For Goldberg, who is also the production’s video editor, it’s a process that ensures that the final product will be a complete surprise until he receives the separate audio and video tracks at the conclusion of filming.
“It’s a very different kind of working,” he says. “Directing already takes everything out of you, but with this, you can’t make things up on the fly. You can’t just figure it out in the room. You have to have it all planned in your head, like a film, and then just literally execute when the moment comes.
“It’s unlike anything I’ve ever done, but the ingenuity has been amazing. The actors are learning how similar it is being a professional regardless of what medium you’re in.

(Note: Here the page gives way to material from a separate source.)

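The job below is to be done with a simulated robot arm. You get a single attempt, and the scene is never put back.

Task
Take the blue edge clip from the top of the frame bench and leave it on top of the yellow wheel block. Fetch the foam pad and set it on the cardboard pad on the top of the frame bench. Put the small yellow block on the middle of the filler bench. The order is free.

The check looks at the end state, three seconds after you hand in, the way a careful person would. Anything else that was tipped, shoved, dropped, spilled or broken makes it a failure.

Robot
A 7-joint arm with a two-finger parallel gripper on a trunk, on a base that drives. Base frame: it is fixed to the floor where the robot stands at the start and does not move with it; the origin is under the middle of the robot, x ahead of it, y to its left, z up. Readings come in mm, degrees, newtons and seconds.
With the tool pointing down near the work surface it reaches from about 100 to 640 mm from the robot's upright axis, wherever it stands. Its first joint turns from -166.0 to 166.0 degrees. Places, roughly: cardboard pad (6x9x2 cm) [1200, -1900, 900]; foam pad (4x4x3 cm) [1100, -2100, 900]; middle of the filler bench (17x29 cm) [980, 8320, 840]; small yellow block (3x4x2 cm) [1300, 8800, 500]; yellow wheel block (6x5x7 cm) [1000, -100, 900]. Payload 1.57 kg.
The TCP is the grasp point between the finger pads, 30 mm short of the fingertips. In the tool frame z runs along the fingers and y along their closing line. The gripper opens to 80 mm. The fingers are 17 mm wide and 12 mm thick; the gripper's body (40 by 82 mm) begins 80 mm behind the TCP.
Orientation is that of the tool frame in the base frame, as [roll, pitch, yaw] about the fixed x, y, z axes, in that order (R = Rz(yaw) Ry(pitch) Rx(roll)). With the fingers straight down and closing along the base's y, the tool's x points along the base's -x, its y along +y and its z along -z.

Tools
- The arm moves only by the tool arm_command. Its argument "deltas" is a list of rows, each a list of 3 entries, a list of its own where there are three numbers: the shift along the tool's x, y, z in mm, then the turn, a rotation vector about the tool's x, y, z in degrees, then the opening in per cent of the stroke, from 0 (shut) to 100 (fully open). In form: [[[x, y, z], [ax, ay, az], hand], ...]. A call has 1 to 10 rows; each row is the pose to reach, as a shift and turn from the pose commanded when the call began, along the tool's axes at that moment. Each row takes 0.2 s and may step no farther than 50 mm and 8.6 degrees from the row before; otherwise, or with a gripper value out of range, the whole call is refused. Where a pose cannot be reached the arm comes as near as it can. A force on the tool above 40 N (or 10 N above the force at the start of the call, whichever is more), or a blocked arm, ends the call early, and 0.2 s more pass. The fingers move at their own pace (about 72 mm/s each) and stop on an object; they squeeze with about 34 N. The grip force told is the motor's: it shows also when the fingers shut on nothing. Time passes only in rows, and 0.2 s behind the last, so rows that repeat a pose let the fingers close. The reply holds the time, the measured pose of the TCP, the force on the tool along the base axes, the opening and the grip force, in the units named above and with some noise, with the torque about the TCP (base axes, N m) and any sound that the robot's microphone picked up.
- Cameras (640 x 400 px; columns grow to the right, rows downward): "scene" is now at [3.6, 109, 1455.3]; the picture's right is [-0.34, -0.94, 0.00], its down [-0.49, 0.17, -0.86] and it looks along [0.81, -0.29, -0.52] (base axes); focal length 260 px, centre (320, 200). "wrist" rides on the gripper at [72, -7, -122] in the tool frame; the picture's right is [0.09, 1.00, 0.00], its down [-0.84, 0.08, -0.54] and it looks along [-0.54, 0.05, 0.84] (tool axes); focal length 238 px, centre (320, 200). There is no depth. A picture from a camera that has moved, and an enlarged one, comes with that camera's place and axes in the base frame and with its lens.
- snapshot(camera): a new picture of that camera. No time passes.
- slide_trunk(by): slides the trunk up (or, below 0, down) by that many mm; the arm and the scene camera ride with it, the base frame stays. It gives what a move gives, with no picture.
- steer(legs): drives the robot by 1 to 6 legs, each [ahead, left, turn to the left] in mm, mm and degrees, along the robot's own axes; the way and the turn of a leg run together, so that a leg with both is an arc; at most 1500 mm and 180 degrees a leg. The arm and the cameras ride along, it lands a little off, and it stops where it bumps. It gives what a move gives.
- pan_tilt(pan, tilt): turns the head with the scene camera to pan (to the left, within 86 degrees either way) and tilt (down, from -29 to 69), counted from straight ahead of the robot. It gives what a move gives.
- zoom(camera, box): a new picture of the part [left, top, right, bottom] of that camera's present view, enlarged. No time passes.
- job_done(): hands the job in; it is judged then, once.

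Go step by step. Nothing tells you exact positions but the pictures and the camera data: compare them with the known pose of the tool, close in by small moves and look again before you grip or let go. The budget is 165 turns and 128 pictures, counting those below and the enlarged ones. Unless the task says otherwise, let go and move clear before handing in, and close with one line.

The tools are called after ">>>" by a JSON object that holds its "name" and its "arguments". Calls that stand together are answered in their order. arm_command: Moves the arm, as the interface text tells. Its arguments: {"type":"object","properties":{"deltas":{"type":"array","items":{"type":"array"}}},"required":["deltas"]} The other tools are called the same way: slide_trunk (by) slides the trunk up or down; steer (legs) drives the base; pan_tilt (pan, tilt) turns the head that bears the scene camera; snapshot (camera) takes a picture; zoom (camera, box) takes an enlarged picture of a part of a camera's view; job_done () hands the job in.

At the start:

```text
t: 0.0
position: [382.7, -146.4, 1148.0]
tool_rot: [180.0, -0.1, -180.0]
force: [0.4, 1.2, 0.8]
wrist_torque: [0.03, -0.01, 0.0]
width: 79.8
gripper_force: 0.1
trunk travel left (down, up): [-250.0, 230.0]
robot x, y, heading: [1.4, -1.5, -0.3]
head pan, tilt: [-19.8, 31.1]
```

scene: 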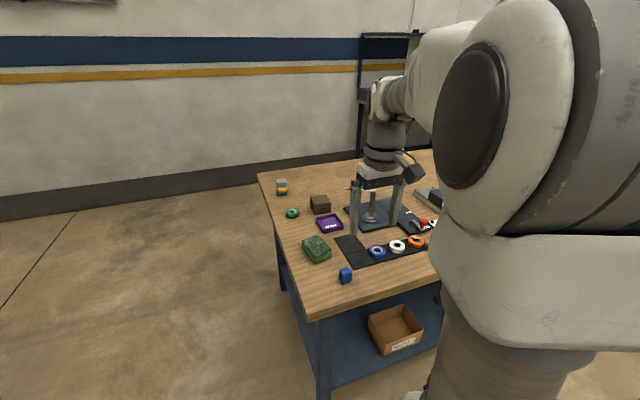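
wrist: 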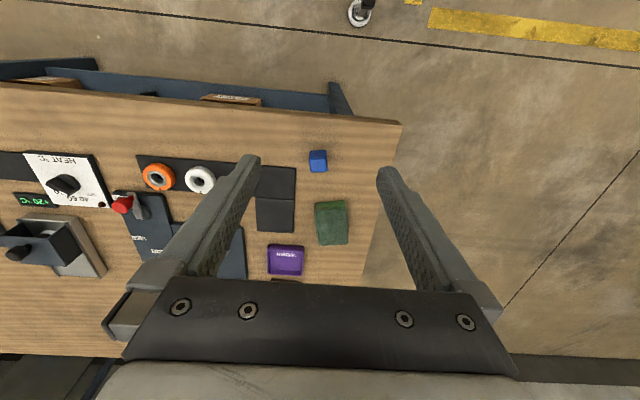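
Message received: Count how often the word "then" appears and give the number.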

Their process has been strikingly similar, even though the medium has been so different. The tenets of being an opera singer are not just based on when you’re actually there and physically present. Those things do not change, and that’s what they’re learning here.”
As for Goldberg himself?
“I’m learning how important it is to have a really good team in place and how important it is to be adaptable. After this, I’m going to go into a regular show once COVID is over and go This is nothing!”